## Passage

António Lobo Antunes, Visão, 2007

Talvez porque tenha prazer em comunicar me ponha a escrever. Muitas vezes é porque me angustiam algumas realidades; outras porque me enfeitiçam as palavras dos livros, os versos dos meus poetas de todas as horas, certas pinturas, algumas fotos, determinadas músicas (como resistir a "Mon coeur s'ouvre a ta voix" e não partilhar essa sensação?), os mistérios do teatro (a mais intensa de todas as formas artísticas), a magia da dança, os filmes de autor, as ruas, ruelas e becos quando nelas me perco, as esplanadas de Lisboa, cidade que incita a “esplanar” durante quase o ano inteiro, acantoadas nos bairros antigos, em espaços abertos ao Tejo ou como autênticos oásis no meio da capital que lateja. Tal como Jorge Silva Melo, “gosto de manter na frase o ondulado da fala, de pontuar respirações, de acrescentar adjectivos, serpentear pela semântica, que finjo fácil e queria valsejante, ou dançando breve slow.” (in TOut, 2008). Quando escrevo penso apenas em exorcizar sensações, descrevê-las, vivê-las. Simpatizo com Jean Cocteau quando diz que escrever é batermo-nos com tinta para nos fazermos compreender. Mas como confessa Lobo Antunes: [escrever] “Dá um trabalho do caraças! Despentear a prosa de maneira que aquilo seja feito como uma diarreia” (in JL, 1983).

A blog of one’s own (uma graça a propósito de Virgínia Woolf). Mas é assim que sinto este canto: um blog que seja meu. Um registo (quase) cronológico, actualizado de opiniões, emoções, episódios de vida, ou qualquer outro tipo de conteúdo que queira compartilhar. Umas vezes uma espécie de diário virtual, mas que pode ser muito mais do que isso. Depende apenas e só do que queira que ele seja. Um blog pode ser um pequeno cofre com palavras e com sabedoria que, com sorte, pode ficar com quem o lê algum tempo, permitindo sentir que as palavras adquirem uma espécie de asas. Um blogger é uma pessoa curiosa. Muitas vezes em contradição ou em contra-senso. Mas é, também, psicanalista: ouve muito. Um blogger é o desconhecido, é a noite, é pardacento, é assim. No fundo, um autor de um blogue é de certa forma um ladrão, um rapinador de sentimentos, de imagens, de citações. Um post é sempre feito de acanhados furtos com a vantagem de não sermos castigados.

Faz dois anos este Infinito Pessoal, onde gosto de rabiscar sem compromisso, em busca de quê a não ser de afecto?

Sunday, May 18, 2008

rasgar a solidão...

## Dataset excerpt
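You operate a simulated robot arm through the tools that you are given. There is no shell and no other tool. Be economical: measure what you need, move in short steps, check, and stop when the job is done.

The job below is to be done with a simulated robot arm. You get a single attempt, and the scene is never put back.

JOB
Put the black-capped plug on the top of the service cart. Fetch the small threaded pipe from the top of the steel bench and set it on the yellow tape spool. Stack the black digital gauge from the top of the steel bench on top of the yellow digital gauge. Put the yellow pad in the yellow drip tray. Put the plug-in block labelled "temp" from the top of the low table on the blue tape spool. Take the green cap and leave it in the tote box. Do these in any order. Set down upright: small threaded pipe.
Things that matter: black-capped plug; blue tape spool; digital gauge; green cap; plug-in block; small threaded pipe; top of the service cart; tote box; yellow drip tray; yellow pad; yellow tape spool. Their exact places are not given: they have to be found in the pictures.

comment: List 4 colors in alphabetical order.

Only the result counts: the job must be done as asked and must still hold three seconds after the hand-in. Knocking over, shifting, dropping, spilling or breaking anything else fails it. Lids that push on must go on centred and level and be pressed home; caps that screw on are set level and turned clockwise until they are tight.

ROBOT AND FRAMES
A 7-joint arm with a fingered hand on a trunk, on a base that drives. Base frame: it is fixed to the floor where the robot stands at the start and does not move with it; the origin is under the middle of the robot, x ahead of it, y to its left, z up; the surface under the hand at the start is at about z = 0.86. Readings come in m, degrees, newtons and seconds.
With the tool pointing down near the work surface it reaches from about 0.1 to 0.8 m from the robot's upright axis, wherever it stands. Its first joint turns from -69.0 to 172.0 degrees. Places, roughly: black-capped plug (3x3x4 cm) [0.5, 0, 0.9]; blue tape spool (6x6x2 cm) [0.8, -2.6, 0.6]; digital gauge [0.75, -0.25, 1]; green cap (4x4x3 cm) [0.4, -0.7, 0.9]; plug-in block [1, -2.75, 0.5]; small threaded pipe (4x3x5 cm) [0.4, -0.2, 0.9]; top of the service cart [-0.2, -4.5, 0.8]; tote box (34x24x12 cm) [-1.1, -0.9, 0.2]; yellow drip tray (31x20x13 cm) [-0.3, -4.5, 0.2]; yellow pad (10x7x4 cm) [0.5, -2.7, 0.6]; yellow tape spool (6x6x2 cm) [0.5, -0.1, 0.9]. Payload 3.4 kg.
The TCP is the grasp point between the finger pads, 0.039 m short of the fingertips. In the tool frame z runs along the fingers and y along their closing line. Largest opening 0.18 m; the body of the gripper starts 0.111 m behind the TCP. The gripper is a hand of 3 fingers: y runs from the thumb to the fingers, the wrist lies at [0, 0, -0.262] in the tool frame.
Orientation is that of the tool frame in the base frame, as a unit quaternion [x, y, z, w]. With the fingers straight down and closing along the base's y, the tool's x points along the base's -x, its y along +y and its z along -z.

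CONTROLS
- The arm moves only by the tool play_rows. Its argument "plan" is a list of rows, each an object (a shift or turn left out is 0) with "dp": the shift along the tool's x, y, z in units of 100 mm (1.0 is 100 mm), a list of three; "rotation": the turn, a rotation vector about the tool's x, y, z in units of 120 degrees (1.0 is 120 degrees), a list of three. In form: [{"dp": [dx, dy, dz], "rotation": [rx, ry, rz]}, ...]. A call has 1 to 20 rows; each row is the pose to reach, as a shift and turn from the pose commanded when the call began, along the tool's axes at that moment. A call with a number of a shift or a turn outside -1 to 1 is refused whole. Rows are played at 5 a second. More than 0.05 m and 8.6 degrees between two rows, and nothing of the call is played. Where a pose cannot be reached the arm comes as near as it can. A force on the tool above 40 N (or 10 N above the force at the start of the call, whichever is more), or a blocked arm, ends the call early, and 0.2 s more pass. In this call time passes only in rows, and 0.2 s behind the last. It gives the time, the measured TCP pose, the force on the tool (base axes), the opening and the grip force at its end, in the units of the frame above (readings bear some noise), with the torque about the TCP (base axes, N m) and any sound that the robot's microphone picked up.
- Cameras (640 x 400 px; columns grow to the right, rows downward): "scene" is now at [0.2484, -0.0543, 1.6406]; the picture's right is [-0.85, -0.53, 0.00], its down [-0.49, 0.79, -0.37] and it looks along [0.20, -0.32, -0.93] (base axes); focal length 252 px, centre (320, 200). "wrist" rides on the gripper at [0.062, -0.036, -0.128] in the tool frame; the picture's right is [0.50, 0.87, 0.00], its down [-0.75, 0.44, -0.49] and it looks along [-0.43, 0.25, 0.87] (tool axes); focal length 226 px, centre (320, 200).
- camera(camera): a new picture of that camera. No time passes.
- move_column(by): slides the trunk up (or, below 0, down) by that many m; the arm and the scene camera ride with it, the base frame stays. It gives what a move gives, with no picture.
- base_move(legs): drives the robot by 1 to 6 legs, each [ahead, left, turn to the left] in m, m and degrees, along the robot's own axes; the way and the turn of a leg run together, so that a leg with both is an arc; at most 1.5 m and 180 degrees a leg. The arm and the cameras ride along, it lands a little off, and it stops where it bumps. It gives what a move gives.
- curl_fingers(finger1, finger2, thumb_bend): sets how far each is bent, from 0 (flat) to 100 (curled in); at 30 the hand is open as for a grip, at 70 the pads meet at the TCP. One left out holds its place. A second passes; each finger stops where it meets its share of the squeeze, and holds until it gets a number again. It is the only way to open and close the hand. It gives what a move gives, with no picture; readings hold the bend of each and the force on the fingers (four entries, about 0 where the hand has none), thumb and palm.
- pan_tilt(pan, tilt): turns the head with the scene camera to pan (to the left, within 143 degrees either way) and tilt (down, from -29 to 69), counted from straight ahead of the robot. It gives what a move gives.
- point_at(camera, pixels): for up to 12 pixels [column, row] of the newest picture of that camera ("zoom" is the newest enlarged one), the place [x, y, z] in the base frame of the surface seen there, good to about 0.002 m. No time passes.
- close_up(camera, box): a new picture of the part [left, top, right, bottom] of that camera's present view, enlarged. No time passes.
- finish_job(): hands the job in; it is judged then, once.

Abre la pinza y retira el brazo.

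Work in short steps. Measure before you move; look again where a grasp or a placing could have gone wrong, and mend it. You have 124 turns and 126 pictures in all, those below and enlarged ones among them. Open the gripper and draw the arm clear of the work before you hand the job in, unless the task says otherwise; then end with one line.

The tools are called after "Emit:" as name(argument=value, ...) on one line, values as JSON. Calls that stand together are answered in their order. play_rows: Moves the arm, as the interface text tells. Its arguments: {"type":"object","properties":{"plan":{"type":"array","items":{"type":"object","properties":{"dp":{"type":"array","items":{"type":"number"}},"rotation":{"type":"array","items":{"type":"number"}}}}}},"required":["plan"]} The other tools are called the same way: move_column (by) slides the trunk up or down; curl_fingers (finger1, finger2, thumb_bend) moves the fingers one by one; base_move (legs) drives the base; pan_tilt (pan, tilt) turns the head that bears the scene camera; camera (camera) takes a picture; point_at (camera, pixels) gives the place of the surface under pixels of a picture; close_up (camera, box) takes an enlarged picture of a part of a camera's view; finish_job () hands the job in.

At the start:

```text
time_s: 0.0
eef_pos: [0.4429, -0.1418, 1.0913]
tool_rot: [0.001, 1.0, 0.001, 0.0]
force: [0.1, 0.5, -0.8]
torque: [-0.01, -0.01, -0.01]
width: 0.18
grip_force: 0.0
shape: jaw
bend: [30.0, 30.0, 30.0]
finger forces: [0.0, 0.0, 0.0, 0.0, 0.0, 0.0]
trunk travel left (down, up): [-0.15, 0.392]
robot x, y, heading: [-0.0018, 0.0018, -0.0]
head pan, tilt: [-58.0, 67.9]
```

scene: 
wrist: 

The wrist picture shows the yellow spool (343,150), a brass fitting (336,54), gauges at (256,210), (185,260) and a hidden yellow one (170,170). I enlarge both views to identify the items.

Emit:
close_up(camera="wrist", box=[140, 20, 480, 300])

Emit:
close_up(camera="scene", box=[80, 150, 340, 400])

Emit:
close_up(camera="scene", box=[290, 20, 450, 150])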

## What you need to do
Set down the passage as it stands from "Faz dois anos" to "rasgar a solidão...", and nothing more.

## Solution below
Faz dois anos este Infinito Pessoal, onde gosto de rabiscar sem compromisso, em busca de quê a não ser de afecto?

Sunday, May 18, 2008

rasgar a solidão...